■ Exercise requirements ■
(A) In the document section, find "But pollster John" and reproduce everything up to and including "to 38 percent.".
(B) Produce the text that comes next in the document section.

■ Document section ■
┄┄┄┄┄┄┄┄┄┄
| | | Americas & Beyond | October 2008
Obama Lead Firm at 10 Points Nationally Reuters go to original
| Pollster John Zogby said the strength of Obama's support - which has grown amid increasingly dismal economic news - remained impressive. | | Democrat Barack Obama holds a 10-point lead over Republican rival John McCain in the U.S. presidential race, according to a Reuters/C-SPAN/Zogby poll released on Friday.
Obama leads McCain by 51 percent to 41 percent among likely U.S. voters in the three-day tracking poll, which has a margin of error of 2.9 points. Obama had a 12-point lead on Thursday.
The numbers marked the end of a 4-day slide for McCain, who has seen Obama's lead widen in national surveys as well as polls in many of the battleground states that will decide the November 4 election.
But pollster John Zogby said the strength of Obama's support - which has grown amid increasingly dismal economic news - remained impressive.
"McCain stopped the bleeding a little bit but he still has a long way to go," he said.
Obama, 47, continues to win support from women and independent voters, two groups expected to play pivotal roles in this year's election.
Among independents, the Illinois senator is ahead by 56 percent to 30 percent, while women back Obama by a 20-point margin, 58 percent to 38 percent.
┄┄┄┄┄┄┄┄┄┄
■ Raw data ■

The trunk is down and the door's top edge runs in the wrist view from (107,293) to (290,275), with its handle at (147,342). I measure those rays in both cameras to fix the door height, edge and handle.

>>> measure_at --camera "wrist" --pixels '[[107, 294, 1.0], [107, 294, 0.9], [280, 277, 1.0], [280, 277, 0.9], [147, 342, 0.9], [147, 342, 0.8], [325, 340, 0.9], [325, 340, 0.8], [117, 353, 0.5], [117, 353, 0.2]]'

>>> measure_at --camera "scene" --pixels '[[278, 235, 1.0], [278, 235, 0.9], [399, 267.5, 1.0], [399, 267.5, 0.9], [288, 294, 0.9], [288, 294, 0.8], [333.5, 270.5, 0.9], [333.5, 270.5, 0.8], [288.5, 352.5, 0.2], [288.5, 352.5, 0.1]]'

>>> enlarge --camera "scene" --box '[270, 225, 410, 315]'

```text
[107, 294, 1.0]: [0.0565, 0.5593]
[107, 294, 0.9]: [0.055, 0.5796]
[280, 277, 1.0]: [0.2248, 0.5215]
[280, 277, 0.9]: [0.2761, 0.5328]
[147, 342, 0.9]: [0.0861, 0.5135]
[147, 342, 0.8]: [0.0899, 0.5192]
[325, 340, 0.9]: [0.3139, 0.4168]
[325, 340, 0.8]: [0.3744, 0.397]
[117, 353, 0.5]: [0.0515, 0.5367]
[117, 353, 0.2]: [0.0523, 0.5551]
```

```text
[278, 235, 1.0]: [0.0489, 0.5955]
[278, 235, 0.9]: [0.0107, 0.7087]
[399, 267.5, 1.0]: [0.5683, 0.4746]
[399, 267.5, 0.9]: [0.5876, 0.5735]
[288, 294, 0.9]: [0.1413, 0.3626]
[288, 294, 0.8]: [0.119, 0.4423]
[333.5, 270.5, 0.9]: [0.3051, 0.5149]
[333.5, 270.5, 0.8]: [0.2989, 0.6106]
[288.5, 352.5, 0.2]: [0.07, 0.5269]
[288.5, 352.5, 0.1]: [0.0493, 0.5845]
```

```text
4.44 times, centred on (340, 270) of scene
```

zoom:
┄┄┄┄┄┄┄┄┄┄
■ In response ■
(A)
But pollster John Zogby said the strength of Obama's support - which has grown amid increasingly dismal economic news - remained impressive.
"McCain stopped the bleeding a little bit but he still has a long way to go," he said.
Obama, 47, continues to win support from women and independent voters, two groups expected to play pivotal roles in this year's election.
Among independents, the Illinois senator is ahead by 56 percent to 30 percent, while women back Obama by a 20-point margin, 58 percent to 38 percent.

(B)
Obama also leads among Catholic voters by 22 points, and among Protestants who are not evangelical by 48 percent to 44 percent. Evangelical or "born-again" voters back McCain by 60 percent to 34 percent for Obama.
McCain, 72, a former Navy pilot and Vietnam War prisoner, has retained a 6-point lead among white voters and moved back into a tie with Obama for the male vote at 45 percent apiece.
Obama, who would be the first black president, takes 94 percent of the black vote and 70 percent of the Hispanic vote.
More surprisingly, he continues to win 20 percent of the conservative vote - a sign of McCain's weakness in that traditional bastion of Republican support. Conversely, McCain, an Arizona senator, wins only 5 percent of support among liberals.
"This is not simply a gender gap. This is about the economy, and it is about the 'softer' issues like health and education," Zogby said. "And part of it could simply be Obama's air of confidence."
Independent Ralph Nader and Libertarian Bob Barr held relatively steady at 2 percent and 1 percent respectively. Three percent of voters said they remained undecided, unchanged from Thursday.
The rolling tracking poll surveyed 1,203 likely voters in the presidential election. In a tracking poll, the most recent day's results are added, while the oldest day's results are dropped to monitor changing momentum.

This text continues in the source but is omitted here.